## Selected extract:
######

Who owns the gold?

Should the gold be returned? If so to whom?

Since the 1800’s, there has been heavy tension and debate surrounding the excavated materials of Troy. The biggest debate over the gold seems to be between Russia and Germany.
Turkey wants their heritage back, while Germany wants what is rightfully theirs, and Russia, the current owners, will not surrender the ancient king’s treasures out of spite towards the Germans, who feel that the treasures are appropriate compensation for all of the trouble Germany has caused Russia. Nazi soldiers looted untold troves of paintings and artifacts from St. Petersburg palaces and museums after their 1941 invasion. Among the more infamous losses were 12 priceless panels from the Amber Room of Catherine’s Palace in the village of Pushkin–a wartime disappearance that remains unsolved. 1

To this day, looted German art — known as “trophy art” in Moscow — lies in the vaults of Russian museums. The different terms that the two countries use for the art treasures are revealing. Berlin views the works of art carried off by the Red Army after the end of World War II, as stolen, while Moscow sees them as moral compensation for the atrocities that Germans committed during the war.

######

## What you will do:
Extend the selected extract, starting right after its last sentence.

######

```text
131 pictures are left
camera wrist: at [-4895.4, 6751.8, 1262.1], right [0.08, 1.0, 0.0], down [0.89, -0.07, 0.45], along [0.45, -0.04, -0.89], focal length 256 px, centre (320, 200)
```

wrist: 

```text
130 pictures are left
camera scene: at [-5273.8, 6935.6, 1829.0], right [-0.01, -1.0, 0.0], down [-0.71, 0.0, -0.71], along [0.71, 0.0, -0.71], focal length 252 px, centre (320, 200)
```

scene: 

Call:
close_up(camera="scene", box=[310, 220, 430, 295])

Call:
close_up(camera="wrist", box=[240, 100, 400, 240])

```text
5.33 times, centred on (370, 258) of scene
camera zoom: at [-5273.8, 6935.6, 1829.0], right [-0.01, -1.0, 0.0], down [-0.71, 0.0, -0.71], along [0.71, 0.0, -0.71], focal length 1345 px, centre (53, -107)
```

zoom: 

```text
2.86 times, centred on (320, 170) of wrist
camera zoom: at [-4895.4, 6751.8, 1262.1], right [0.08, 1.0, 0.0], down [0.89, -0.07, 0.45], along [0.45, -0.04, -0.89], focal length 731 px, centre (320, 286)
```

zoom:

######

## Exercise result:
In 1995 there was a resurgence in return of looted items from WWII but still today the idea of keeping of trophy art popular in Russia. The idea is to let the matter lie for another generation or two, in order to let the wounds heal more; the memory is to fresh to try and deal with the return of items.2

This controversy is notable and worth discussing, because before Schliemann relinquished his findings to Germany, he had previously promised them to multiple other countries- Greece, the United States, France, England and Russia (who ended up with them anyway). Schliemann caused a complex problem of ownership rights, and this is an issue that has been unresolved since Schliemann’s death in 1890. There is no clear answer as to where Priam’s treasures should be or as to where they belong. This issue will only be resolved with time and patience.

 

 

 

 

 


 

  1. Nicholas, Lynn H. The Rape of Europa: The Fate of Europe’s Treasures in the Third Reich and the Second World War. New York: Alfred A. Knopf, 1994.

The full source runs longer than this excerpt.